Osbourne is solidifying his spot as a mid-level UFC flyweight, with a 3-3 record. All but one of his fights have ended inside the distance, with the exception being a clear decision over C.J. Vergara. Osbourne dominated the first two rounds before losing the third on all three scorecards. Both of his other wins came within the first 61 seconds.
When we consider the short-notice nature of the fight, I’d say Osbourne is undervalued. However, Johnson has shown consistently better cardio. If betting Osbourne, finish props are the way to go.
Verdict: Osbourne Undervalued (Early/Finish Props)
Hailey Cowan (-130) vs. Ailin Perez (+110)
(Editor’s note: This fight was canceled on Thursday after Hailey Cowan was forced to withdraw due to an undisclosed illness.)
Normally I avoid fighters making their UFC debut.
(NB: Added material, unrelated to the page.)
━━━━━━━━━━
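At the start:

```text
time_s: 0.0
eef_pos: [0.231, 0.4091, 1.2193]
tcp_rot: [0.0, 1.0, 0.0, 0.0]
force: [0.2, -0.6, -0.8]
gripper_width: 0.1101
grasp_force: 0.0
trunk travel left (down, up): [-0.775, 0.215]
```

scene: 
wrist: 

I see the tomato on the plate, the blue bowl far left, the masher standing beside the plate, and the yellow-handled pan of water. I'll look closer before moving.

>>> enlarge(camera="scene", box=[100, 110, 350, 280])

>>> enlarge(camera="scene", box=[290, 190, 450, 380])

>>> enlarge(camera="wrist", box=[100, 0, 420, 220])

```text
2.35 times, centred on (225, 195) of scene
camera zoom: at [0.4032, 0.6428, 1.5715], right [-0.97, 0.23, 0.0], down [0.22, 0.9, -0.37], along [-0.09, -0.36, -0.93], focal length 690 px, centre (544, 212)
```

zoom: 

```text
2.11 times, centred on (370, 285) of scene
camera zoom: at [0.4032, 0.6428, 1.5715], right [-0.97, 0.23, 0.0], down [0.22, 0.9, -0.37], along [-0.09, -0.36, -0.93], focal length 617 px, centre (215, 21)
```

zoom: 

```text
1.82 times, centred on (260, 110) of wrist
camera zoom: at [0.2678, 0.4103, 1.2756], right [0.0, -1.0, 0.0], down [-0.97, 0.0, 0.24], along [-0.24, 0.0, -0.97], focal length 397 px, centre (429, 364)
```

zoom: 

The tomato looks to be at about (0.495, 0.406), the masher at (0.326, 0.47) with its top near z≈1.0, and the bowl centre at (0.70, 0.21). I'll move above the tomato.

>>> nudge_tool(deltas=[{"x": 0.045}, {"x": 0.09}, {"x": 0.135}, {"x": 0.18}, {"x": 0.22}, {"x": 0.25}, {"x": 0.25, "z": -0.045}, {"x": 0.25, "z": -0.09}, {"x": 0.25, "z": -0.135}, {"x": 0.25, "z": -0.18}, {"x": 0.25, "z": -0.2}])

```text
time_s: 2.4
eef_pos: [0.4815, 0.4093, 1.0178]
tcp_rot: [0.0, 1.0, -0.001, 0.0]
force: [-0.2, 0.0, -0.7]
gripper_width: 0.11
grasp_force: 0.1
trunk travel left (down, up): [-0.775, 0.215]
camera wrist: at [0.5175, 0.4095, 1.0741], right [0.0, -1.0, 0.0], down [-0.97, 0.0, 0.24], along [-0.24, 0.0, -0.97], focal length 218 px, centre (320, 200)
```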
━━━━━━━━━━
The quality of competition – and judging – outside of the UFC is fairly questionable, so drawing strong conclusions is a challenge.
With that said, let’s take a look at Hailey Cowan. She’s coming off a split-decision win in her Contender Series bout. She dominated one round, was clearly beaten in another, with a contested third. The third round started with Cowan controlling the first half, but she got swept midway through the round and got the worst of it from then on out.
That fight actually ended with her opponent on her back with a rear-naked choke, but two of the three judges thought Cowan did enough to take the round. I disagree – though it was razor close.
Ailin Perez is 0-1 in the UFC, losing by rear-naked choke in the second round of her debut. However, Perez took that fight on short notice and up a weight class at 145 pounds. This bout is back at her natural 135. Her only other professional loss was due to illegal knees – and against a future UFC fighter.
With all that said, it’s had to draw many conclusions about either woman. However, we’re getting as high as +120 on Perez. This should be -110 both ways, and I’d take plus-money in either direction.